Warum das Eckige ins Runde muss

In all den Runden dieser Tage muss das Runde so sehr ins Eckige, muss „das Volk“, dieses rot-schwarz-senfige neue Wir-Gefühl, so sehr ins Tor, dass man nur noch staunen kann. Staunen über einen neuen Patriotismus, der seltsam weltläufig daherkommt. Kein Hooligan, der neben Deutschland-Deutschland-Parolen nicht auch noch jenes wie deutsch-gewöhnlich vernichtete, das nicht so deutsch ist. Ein FIFA-Friede-Freude-Eierkuchen, der der Welt zeigt, dass von Deutschland endlich mal wieder etwas zu halten ist, weil es nicht ein-, sondern kollateral-unbeschadet durchmarschiert.

Dass es das mit gar nicht mal schlechtem Fußball tut, ist die erfreulich harmlose Variante einer Großmacht, die gleichzeitig die ersten drei Dutzend Schützenjäger in den Kongo entsendet, um dort unbemerkt von der tore-taumelnden Öffentlichkeit für die Weltordnung zu sorgen, die nicht mehr in Washington, sondern in Berlin gemacht wird.

Dass wir wieder wer sind, ist seit der gewonnenen Weltmeisterschaft 1954 ausgemacht. Seither geht es ums wieder wer Bleiben. Mag sein, dass z.B. streikende Ärzte zeigen, was im Staate Deutschmark stinkt. Die, welche die potenziellen Patienten der Übermüdeten sind, singen derweil das alte Lied vom Neid auf ihre Halbgötter in Weiß. Mag auch sein, dass unter von jedem Heckfenster flatternden Deutschland-Fähnchen, deren durchaus demokratische Farben kaum einer mehr zuzuordnen weiß, nämlich ins Kantige einer  Studenten- revolte, die nicht zuletzt wegen ihres nationalen Taumels ihre demokratisch-revolutionären Ziele schon in Hambach verriet, jeder Diskurs so großkoalitionär verbrämt wird, dass am Ende nur der Verrat herauskommt, der schon 1919 die Sozialdemokratie aus gutem Grunde spaltete.

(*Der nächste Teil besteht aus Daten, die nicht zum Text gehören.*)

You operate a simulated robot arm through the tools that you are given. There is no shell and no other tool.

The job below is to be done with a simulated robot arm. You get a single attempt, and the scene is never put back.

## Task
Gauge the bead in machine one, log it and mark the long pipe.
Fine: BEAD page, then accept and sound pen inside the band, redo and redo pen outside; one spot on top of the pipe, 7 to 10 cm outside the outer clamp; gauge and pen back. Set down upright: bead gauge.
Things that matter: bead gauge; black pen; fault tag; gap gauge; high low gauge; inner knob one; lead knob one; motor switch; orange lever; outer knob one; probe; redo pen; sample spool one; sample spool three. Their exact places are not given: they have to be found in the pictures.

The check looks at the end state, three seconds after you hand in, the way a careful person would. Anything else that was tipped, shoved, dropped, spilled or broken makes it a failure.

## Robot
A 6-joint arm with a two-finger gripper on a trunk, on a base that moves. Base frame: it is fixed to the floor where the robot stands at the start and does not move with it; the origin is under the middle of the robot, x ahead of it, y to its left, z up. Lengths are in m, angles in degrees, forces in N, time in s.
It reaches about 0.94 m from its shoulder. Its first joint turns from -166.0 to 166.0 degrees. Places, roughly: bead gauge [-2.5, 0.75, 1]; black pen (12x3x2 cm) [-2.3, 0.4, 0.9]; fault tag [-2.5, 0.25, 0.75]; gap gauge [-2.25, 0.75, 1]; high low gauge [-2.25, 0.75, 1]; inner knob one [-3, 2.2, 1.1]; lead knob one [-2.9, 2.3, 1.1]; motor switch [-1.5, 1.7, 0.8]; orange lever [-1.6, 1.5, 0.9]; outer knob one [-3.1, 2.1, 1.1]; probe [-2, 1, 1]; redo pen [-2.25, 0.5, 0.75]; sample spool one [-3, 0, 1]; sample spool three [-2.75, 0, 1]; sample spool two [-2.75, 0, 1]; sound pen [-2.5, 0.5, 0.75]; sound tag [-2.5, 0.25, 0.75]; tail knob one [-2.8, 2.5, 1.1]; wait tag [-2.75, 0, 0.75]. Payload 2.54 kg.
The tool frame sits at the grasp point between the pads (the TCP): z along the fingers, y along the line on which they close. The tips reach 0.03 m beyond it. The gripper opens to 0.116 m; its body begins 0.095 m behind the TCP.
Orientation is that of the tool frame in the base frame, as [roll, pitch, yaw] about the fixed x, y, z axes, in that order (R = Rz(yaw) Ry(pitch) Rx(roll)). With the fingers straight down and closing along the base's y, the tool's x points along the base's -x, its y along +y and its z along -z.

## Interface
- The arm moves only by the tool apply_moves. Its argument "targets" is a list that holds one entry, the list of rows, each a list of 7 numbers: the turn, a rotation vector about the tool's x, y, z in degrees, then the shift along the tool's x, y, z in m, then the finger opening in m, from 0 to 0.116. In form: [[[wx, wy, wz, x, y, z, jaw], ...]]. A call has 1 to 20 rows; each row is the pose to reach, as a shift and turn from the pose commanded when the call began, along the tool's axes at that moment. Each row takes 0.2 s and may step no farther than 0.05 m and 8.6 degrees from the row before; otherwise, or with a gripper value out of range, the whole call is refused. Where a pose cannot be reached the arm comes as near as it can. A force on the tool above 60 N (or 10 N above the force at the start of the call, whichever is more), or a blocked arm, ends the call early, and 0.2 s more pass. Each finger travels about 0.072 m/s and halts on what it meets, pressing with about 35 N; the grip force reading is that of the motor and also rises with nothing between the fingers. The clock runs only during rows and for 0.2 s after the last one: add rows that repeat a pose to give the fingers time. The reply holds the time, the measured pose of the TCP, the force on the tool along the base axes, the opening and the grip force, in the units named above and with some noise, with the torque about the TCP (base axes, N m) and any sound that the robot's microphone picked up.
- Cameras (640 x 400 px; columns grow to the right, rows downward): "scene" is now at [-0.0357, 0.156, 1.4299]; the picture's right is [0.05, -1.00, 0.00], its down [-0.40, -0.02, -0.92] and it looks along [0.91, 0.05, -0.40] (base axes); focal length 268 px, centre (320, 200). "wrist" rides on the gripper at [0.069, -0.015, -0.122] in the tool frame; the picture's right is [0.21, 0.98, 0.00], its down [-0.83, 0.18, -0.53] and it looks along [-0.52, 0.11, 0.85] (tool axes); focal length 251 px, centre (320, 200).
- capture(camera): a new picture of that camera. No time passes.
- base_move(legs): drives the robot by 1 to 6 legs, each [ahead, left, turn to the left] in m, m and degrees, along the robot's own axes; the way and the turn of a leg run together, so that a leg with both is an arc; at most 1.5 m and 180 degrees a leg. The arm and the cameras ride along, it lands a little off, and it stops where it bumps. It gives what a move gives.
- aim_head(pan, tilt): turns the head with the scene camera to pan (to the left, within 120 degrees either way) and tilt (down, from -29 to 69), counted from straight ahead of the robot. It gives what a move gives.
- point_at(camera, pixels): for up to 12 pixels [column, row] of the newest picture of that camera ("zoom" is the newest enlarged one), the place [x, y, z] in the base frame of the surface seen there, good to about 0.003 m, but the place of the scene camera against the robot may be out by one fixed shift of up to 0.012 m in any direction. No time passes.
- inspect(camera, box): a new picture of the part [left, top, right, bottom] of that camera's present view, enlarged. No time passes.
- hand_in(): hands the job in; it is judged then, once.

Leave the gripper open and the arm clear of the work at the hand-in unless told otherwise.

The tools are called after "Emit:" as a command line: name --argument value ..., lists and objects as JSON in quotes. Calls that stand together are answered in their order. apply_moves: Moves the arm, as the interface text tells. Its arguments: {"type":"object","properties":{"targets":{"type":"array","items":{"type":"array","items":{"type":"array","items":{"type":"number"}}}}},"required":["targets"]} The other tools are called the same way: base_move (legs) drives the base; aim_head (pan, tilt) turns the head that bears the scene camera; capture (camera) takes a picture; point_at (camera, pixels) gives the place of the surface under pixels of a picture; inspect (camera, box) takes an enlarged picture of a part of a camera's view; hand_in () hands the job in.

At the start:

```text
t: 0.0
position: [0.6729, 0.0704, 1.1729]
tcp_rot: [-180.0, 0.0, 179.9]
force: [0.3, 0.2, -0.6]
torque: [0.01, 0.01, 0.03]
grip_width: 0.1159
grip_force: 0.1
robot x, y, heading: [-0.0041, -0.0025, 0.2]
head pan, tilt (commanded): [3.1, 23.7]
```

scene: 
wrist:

Mag zusätzlich sein, dass die gute Stimmung, die auch das IFO-Institut ob der WM der Wirtschaft andichtet, nicht mehr als dieses Weltmeisterschaftsstreben ist. Was „Du bist Deutschland“ dieser ballermännlichen Tage vergisst, ist, dass es ein „Sanierungsfall“ ist. Und ausgerechnet das musste ihm seine Regierungsoberhäuptling-Squaw sagen.

Das war ein Torschuss vor dem Anstoß, der noch folgt, ein Elfmeterschießen vor dem Anpfiff, nicht erst in der Verlängerung, in der die so genannt große Koalition sommerpäuslich verdämmert. So gut Klinsmanns Bolztruppe Tore schießt, so reserviert bleibt die Berliner Bande auf der Ersatzbank. Nur merkt das keiner im Land, das sich selbst zu Gast bei Freunden empfindet. Man könnte fast meinen, der größte Sponsor der FIFA-WM sei die Regierung des veranstaltenden Landes selbst, getreu dem Motto, dass die Spiele das Brot ersetzen können, wenn man den Ball nur laufen lässt, wie er eben läuft. Nur leider immer wieder ins Eigentor. Leider? Ja, da sind die Kloses und Podolskis, die einlochen, wo die Politik ein um das andere Loch zeigt. Da ist Kanzler Klinsmann, der für ein paar Sommerwochen das ersetzt, was dem Land so fehlt: die weise handelnde (nicht nur ruhige) Hand, das taktische Fußspitzengefühl.

Und darum muss man, so altklug das scheinen mag, mal wieder Marx zitieren. Etwas abgewandelt von seinem Spruch, dass man Hegels Kopf auf die Füße seines Körpers stellen müsste, gilt es nunmehr, das Tor dem Ball entgegenzuwerfen. Das Eckige muss ins Runde, nicht umgekehrt. Oder anders ausgedrückt und als Parole für nach der WM all denen ausgegeben, die sich vom Taumel haben  verarschen lassen: Wenn der Ball nicht zum Tor kommt, muss sich der Tor närrisch in ballernde Bewegung setzen. Das ist schwer,  unbenommen, vielleicht sogar unmöglich. Aber dieser Tage hat uns ein einfacher Sport, der übrigens ehedem ein proletarischer war, gezeigt, dass das möglich ist. Die Welt war zu Gast bei Freunden, jetzt könnten diese für ihre historischen Verhältnisse ungewöhnlich friedlichen Freunde ihrer Umwelt mal zeigen, wie das geht. Die Chancen sind gering. Aber hoffen kann man ja mal. So wie auf den siebten Treffer von Landsmann Klose oder Podolski. So ist nämlich Polen und auch Pisa noch lange nicht verloren und davon könnten die deutschen Lande lernen, dass das Eckige ins Runde muss.